● Provided data:

################

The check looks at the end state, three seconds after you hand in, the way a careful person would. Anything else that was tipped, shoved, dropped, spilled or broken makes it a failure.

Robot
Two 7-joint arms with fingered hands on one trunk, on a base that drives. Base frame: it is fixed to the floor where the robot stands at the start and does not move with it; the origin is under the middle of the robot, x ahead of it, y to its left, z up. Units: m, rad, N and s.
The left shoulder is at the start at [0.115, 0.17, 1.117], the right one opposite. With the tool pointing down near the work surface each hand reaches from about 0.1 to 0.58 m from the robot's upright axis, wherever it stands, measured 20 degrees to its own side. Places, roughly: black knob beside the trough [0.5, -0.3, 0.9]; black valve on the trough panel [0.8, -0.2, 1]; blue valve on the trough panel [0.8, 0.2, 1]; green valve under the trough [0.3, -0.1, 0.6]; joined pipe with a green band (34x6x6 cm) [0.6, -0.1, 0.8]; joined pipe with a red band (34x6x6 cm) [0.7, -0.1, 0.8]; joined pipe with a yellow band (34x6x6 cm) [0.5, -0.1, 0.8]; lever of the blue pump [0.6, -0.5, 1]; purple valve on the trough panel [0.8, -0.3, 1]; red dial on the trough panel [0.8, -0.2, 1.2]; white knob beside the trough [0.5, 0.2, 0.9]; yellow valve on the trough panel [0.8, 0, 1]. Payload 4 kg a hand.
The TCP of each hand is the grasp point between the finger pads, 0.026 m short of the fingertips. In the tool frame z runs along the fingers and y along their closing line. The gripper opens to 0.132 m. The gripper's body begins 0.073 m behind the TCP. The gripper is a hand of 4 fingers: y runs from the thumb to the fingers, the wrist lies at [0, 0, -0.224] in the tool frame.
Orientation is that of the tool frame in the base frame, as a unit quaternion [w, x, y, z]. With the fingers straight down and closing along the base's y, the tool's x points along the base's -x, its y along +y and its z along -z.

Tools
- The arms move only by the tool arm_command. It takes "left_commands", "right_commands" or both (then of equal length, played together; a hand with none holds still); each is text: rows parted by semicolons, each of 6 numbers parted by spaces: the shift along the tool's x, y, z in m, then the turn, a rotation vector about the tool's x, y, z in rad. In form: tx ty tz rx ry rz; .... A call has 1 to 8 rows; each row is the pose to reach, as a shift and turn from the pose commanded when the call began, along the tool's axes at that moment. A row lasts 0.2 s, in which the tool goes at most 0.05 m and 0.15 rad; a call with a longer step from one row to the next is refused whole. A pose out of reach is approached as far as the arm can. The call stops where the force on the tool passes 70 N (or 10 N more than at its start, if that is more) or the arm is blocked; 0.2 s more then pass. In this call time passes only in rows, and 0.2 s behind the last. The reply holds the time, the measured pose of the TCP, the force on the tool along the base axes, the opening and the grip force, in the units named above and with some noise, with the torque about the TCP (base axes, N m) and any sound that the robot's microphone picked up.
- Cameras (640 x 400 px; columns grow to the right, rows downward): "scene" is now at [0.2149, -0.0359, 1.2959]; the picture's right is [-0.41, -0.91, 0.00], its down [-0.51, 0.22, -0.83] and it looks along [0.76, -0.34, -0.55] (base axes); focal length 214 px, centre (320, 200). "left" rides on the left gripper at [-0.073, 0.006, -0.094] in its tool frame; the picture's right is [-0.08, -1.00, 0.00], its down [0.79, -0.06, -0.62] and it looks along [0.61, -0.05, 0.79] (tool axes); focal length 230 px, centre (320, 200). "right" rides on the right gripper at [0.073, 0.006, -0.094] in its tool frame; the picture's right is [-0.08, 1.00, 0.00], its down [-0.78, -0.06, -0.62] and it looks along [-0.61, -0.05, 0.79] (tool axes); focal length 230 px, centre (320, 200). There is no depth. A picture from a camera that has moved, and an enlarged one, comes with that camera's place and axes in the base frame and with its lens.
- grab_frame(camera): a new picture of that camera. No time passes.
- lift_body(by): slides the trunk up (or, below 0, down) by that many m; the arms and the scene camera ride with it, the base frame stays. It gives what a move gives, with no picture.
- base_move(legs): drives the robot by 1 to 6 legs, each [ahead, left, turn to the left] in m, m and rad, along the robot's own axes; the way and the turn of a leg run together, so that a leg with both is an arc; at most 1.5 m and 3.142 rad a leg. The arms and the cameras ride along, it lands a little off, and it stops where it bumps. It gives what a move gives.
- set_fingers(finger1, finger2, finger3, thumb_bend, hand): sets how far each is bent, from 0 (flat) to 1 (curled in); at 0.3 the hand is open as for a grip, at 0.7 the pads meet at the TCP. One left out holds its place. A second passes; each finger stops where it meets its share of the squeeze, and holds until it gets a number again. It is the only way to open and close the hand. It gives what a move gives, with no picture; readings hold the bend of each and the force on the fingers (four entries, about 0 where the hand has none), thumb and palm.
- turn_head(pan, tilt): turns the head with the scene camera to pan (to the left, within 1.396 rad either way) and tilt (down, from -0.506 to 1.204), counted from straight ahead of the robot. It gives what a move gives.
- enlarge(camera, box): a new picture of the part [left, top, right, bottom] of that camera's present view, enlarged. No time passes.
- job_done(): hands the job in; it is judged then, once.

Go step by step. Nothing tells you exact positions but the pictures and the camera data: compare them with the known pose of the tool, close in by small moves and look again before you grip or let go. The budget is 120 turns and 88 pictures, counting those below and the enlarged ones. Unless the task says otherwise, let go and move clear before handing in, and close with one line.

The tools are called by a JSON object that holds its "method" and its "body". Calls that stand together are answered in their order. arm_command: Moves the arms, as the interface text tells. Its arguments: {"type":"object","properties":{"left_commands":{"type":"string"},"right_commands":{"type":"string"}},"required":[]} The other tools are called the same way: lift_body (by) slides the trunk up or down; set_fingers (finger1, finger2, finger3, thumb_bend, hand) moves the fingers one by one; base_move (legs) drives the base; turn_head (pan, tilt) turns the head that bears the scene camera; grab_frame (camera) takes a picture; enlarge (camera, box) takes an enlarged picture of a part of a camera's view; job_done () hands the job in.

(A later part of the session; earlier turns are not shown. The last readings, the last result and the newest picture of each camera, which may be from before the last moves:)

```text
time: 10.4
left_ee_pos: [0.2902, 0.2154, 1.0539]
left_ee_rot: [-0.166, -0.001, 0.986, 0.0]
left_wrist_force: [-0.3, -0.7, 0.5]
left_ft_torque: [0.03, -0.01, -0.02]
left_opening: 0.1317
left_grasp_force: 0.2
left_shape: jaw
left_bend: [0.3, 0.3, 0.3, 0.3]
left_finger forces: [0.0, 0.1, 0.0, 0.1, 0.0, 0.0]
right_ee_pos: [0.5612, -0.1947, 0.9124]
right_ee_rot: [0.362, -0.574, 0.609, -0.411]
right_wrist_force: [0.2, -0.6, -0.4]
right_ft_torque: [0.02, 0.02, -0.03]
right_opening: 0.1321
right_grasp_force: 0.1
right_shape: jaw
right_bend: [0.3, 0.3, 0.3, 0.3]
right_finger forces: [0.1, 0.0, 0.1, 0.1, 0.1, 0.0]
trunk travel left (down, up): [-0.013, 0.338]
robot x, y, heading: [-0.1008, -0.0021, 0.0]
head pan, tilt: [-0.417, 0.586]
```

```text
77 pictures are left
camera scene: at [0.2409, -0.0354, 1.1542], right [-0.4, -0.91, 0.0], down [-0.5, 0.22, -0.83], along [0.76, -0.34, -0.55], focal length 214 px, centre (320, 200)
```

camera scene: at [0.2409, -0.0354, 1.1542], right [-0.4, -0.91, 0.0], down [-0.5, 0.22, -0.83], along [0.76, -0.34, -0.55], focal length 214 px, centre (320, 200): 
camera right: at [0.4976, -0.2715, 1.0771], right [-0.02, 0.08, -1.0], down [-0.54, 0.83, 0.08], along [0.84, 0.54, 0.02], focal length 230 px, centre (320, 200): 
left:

################

● Short task: Using the listing above, locate the lines that hold "then" and copy each one.

● Reply to the task:
- The arms move only by the tool arm_command. It takes "left_commands", "right_commands" or both (then of equal length, played together; a hand with none holds still); each is text: rows parted by semicolons, each of 6 numbers parted by spaces: the shift along the tool's x, y, z in m, then the turn, a rotation vector about the tool's x, y, z in rad. In form: tx ty tz rx ry rz; .... A call has 1 to 8 rows; each row is the pose to reach, as a shift and turn from the pose commanded when the call began, along the tool's axes at that moment. A row lasts 0.2 s, in which the tool goes at most 0.05 m and 0.15 rad; a call with a longer step from one row to the next is refused whole. A pose out of reach is approached as far as the arm can. The call stops where the force on the tool passes 70 N (or 10 N more than at its start, if that is more) or the arm is blocked; 0.2 s more then pass. In this call time passes only in rows, and 0.2 s behind the last. The reply holds the time, the measured pose of the TCP, the force on the tool along the base axes, the opening and the grip force, in the units named above and with some noise, with the torque about the TCP (base axes, N m) and any sound that the robot's microphone picked up.
- job_done(): hands the job in; it is judged then, once.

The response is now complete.